Von einer Einzelfallregelung konnte in den letzten Jahren keine Rede sein. Es wurde strikt das Modell angewendet, wobei es einzelne Oberlandesgerichte sogar fertig brachten, die Obergrenze, bei voller Erwerbstätigkeit, von 15 Jahren auch noch zu überschreiten und stattdessen 16 Jahre vorzusehen, bzw. bei der teilweisen Erwerbsobliegenheit statt 8 Jahren 10 Jahre zu verlangen.
Die spannende Frage wird jetzt sein, inwieweit der Wille des Gesetzgebers umgesetzt werden kann, an die Stelle des Altersphasenmodells im Hinblick auf die Gleichbehandlung nichtehelicher Mütter nach § 1615l BGB und ehelicher Mütter bei dem nachehelichen Unterhalt konkrete Einzelfallentscheidungen durchzusetzen.
Zu erwarten ist, dass "die Lordsiegelbewahrer der unveränderbaren Dogmen des Familienrechts" aus den letzten 30 Jahren alles daransetzen werden, das Altersphasenmodell weiter anzuwenden.

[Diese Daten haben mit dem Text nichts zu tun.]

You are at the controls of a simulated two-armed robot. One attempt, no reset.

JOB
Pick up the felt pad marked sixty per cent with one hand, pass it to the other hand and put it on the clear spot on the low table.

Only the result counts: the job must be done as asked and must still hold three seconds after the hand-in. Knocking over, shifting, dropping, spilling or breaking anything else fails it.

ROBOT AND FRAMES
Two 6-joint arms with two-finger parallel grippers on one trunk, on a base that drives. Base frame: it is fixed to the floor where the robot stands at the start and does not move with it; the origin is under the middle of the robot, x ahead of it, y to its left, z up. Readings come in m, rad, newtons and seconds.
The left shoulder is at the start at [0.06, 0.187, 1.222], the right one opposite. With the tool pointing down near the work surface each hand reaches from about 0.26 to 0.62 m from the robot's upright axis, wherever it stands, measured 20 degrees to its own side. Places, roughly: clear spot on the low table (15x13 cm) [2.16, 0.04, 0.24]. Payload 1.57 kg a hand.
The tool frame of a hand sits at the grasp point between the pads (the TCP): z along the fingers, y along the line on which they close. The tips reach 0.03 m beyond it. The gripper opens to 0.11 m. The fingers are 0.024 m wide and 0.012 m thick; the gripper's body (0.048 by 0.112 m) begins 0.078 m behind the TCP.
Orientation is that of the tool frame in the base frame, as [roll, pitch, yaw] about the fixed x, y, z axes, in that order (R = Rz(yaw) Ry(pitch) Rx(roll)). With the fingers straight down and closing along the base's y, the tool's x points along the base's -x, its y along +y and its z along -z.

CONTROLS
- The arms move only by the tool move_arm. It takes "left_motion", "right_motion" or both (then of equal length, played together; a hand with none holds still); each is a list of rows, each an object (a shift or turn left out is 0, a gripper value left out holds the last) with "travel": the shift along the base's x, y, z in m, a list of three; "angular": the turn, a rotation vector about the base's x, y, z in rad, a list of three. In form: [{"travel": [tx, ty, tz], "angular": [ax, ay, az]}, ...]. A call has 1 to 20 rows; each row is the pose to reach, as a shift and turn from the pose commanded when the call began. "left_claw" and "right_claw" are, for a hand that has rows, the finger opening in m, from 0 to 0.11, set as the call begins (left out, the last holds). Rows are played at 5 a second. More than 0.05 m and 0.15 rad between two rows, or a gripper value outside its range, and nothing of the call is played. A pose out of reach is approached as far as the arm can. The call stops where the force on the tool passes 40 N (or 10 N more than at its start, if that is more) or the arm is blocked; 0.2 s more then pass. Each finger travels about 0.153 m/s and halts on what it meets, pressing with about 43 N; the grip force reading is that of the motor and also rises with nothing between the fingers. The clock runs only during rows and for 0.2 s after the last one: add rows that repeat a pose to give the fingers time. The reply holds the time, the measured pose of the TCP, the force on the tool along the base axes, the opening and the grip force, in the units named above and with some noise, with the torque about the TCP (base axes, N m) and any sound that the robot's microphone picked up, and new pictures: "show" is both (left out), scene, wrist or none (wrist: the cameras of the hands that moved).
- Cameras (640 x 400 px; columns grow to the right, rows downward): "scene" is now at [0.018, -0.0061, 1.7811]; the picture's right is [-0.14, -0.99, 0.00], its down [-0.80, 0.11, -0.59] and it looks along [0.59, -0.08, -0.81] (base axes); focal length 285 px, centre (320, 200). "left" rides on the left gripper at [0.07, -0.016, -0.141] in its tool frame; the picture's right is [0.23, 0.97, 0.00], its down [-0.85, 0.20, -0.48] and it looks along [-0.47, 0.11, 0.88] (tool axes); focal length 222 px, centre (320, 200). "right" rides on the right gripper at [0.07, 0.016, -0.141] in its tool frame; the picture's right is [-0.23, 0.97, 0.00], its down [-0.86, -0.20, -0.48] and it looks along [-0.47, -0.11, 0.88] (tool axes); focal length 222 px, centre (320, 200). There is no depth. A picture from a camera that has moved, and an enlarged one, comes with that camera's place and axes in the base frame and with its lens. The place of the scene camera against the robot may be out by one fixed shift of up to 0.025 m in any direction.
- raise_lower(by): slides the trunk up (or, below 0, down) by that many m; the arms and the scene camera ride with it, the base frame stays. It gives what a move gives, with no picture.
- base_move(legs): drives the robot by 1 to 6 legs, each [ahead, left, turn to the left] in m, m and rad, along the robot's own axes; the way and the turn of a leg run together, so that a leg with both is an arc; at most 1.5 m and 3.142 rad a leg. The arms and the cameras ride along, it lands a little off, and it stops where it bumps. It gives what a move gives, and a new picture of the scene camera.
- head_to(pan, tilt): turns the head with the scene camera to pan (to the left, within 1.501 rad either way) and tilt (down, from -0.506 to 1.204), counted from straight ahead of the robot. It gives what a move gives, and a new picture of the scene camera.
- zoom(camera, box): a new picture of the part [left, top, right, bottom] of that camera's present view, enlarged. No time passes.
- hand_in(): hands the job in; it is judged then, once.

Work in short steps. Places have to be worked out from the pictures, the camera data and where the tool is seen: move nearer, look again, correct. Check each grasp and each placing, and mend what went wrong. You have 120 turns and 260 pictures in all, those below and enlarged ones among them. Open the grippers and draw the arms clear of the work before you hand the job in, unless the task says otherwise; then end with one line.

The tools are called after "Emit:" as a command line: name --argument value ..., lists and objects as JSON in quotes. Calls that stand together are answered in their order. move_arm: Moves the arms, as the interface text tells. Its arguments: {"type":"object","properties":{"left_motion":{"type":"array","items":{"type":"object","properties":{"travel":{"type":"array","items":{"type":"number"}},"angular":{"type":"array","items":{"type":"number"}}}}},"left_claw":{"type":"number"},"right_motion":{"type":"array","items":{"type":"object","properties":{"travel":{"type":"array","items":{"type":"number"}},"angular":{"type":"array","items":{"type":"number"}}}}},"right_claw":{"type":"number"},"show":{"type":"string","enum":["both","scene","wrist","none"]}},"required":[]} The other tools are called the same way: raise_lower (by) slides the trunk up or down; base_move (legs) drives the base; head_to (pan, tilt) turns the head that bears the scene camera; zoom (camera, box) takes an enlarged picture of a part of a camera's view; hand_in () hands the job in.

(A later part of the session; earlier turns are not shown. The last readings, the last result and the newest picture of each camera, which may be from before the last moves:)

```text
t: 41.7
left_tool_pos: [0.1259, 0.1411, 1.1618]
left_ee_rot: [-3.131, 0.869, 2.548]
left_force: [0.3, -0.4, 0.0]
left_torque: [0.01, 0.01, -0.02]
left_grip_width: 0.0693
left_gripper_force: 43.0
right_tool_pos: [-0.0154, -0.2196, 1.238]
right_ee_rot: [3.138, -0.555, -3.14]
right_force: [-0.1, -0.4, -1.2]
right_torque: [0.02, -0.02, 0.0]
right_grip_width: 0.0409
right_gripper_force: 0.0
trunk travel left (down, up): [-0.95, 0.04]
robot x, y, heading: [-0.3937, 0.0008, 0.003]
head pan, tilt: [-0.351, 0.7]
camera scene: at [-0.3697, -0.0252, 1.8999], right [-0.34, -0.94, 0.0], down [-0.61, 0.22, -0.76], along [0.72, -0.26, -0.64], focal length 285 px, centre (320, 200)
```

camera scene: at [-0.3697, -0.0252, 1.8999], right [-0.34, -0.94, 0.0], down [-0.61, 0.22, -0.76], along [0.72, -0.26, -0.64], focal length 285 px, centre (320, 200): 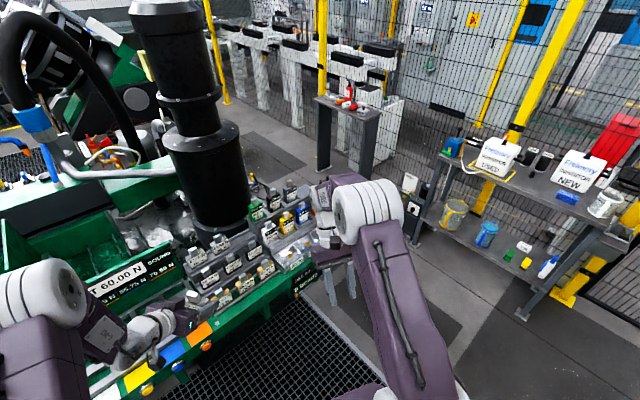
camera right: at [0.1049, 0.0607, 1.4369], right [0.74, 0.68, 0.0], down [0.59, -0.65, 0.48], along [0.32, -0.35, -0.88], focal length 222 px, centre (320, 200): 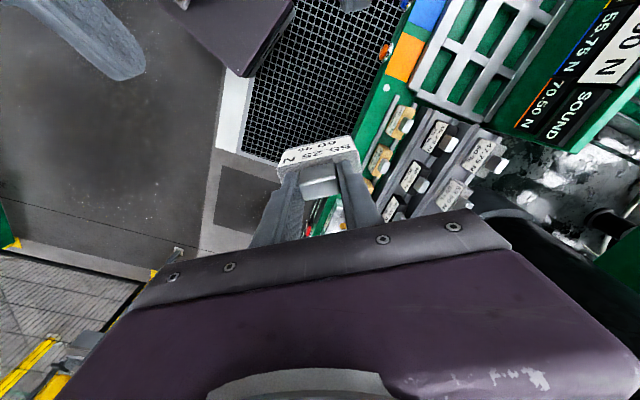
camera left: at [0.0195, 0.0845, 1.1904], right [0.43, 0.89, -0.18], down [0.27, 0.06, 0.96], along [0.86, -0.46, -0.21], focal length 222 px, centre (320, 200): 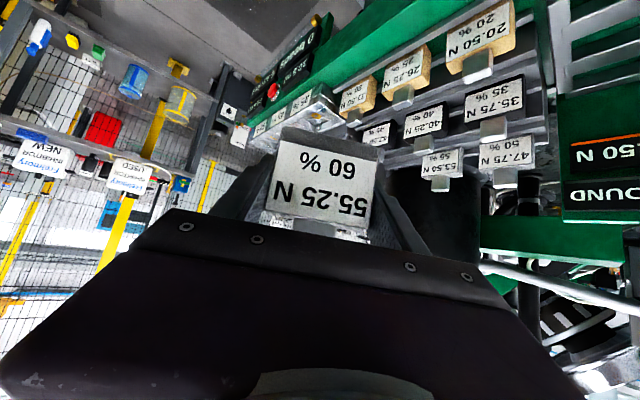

Es lässt sich in den letzten Jahren an einigen Beispielen erkennen, wie schwierig es ist, manche festgefahrenen Leitsätze aufzubrechen, z.B.:
1. Ein notarieller Ehevertrag, der einseitig zu Lasten des schwächeren Ehegatten einen Globalverzicht beinhaltet, ist wirksam. Jahrelang hat diese Rechtsprechung auch der BGH durchgehalten. Erst durch die Entscheidung des Bundesverfassungsgerichts aus dem Jahre 2001 konnte hier eine Änderung der kompletten Rechtsprechung des BGH 2004 herbeigeführt werden (Kernbereichslehre des BGH).
2. Die Anrechnungsmethode ist das Maß aller Dinge bei der Berechnung des Unterhaltsanspruchs einer Ehefrau, die bisher Hausfrau war und teilweise einer beruflichen Tätigkeit nachgehen will. Der BGH hat in der legendären Entscheidung vom 13.6.2001 diese Rechtsprechung nach der Betreuungsphase der kinderbetreuenden Hausfrau, die eine Erwerbstätigkeit aufnehmen will, aufgebrochen und die Differenzmethode angewendet. Das Ergebnis dieser Surrogatsrechtsprechung war allerdings eine deutliche Verlängerung des Unterhaltsanspruchs, weil viele Unterhaltsansprüche bei Anwendung der früheren Anrechnungsmethode automatisch weggefallen waren.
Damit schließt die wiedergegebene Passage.